• [Given problem]: Write out all the lines again, precisely as they stand, but without the images.

>> START Given information

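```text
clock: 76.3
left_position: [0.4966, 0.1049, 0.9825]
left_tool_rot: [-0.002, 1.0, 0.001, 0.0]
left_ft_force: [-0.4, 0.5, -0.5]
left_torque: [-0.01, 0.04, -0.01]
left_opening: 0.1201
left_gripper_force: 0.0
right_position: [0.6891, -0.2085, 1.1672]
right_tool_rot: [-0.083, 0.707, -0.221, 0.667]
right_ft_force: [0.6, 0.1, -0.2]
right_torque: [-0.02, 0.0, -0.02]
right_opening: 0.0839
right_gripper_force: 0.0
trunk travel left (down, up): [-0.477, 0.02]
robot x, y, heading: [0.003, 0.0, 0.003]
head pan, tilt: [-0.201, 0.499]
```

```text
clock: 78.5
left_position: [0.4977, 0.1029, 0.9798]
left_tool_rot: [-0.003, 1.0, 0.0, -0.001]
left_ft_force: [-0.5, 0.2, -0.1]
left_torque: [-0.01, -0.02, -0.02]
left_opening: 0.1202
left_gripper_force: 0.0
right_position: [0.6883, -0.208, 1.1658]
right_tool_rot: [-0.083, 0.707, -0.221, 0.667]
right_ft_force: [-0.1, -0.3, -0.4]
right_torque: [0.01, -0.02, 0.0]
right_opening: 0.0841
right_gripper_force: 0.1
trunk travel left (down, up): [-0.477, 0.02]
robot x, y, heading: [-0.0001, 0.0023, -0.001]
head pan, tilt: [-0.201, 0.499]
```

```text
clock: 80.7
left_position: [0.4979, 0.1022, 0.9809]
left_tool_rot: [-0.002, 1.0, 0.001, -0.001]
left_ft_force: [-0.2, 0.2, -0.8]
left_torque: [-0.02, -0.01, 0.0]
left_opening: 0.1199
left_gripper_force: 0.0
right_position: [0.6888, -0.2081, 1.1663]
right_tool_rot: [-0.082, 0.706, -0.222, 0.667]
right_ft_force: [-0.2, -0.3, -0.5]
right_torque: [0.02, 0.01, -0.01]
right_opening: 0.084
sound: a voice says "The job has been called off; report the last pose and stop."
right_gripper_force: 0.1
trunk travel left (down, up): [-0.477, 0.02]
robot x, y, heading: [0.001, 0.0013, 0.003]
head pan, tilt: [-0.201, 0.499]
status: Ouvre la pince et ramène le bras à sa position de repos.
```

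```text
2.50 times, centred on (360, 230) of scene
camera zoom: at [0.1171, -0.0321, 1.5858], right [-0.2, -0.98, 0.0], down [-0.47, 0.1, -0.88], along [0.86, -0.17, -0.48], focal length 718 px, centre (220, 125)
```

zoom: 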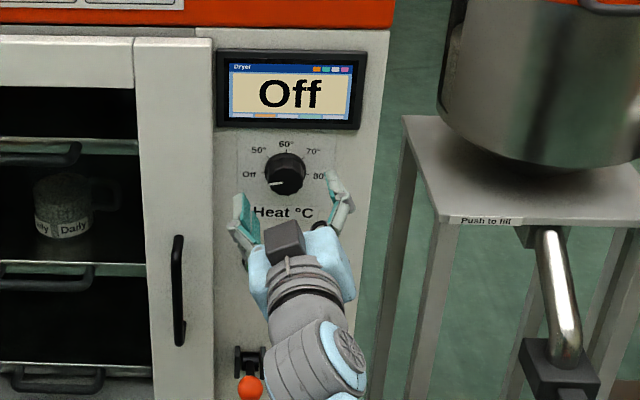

>> END Given information

• [Reply to the task]:
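```text
clock: 76.3
left_position: [0.4966, 0.1049, 0.9825]
left_tool_rot: [-0.002, 1.0, 0.001, 0.0]
left_ft_force: [-0.4, 0.5, -0.5]
left_torque: [-0.01, 0.04, -0.01]
left_opening: 0.1201
left_gripper_force: 0.0
right_position: [0.6891, -0.2085, 1.1672]
right_tool_rot: [-0.083, 0.707, -0.221, 0.667]
right_ft_force: [0.6, 0.1, -0.2]
right_torque: [-0.02, 0.0, -0.02]
right_opening: 0.0839
right_gripper_force: 0.0
trunk travel left (down, up): [-0.477, 0.02]
robot x, y, heading: [0.003, 0.0, 0.003]
head pan, tilt: [-0.201, 0.499]
```

```text
clock: 78.5
left_position: [0.4977, 0.1029, 0.9798]
left_tool_rot: [-0.003, 1.0, 0.0, -0.001]
left_ft_force: [-0.5, 0.2, -0.1]
left_torque: [-0.01, -0.02, -0.02]
left_opening: 0.1202
left_gripper_force: 0.0
right_position: [0.6883, -0.208, 1.1658]
right_tool_rot: [-0.083, 0.707, -0.221, 0.667]
right_ft_force: [-0.1, -0.3, -0.4]
right_torque: [0.01, -0.02, 0.0]
right_opening: 0.0841
right_gripper_force: 0.1
trunk travel left (down, up): [-0.477, 0.02]
robot x, y, heading: [-0.0001, 0.0023, -0.001]
head pan, tilt: [-0.201, 0.499]
```

```text
clock: 80.7
left_position: [0.4979, 0.1022, 0.9809]
left_tool_rot: [-0.002, 1.0, 0.001, -0.001]
left_ft_force: [-0.2, 0.2, -0.8]
left_torque: [-0.02, -0.01, 0.0]
left_opening: 0.1199
left_gripper_force: 0.0
right_position: [0.6888, -0.2081, 1.1663]
right_tool_rot: [-0.082, 0.706, -0.222, 0.667]
right_ft_force: [-0.2, -0.3, -0.5]
right_torque: [0.02, 0.01, -0.01]
right_opening: 0.084
sound: a voice says "The job has been called off; report the last pose and stop."
right_gripper_force: 0.1
trunk travel left (down, up): [-0.477, 0.02]
robot x, y, heading: [0.001, 0.0013, 0.003]
head pan, tilt: [-0.201, 0.499]
status: Ouvre la pince et ramène le bras à sa position de repos.
```

```text
2.50 times, centred on (360, 230) of scene
camera zoom: at [0.1171, -0.0321, 1.5858], right [-0.2, -0.98, 0.0], down [-0.47, 0.1, -0.88], along [0.86, -0.17, -0.48], focal length 718 px, centre (220, 125)
```

zoom: 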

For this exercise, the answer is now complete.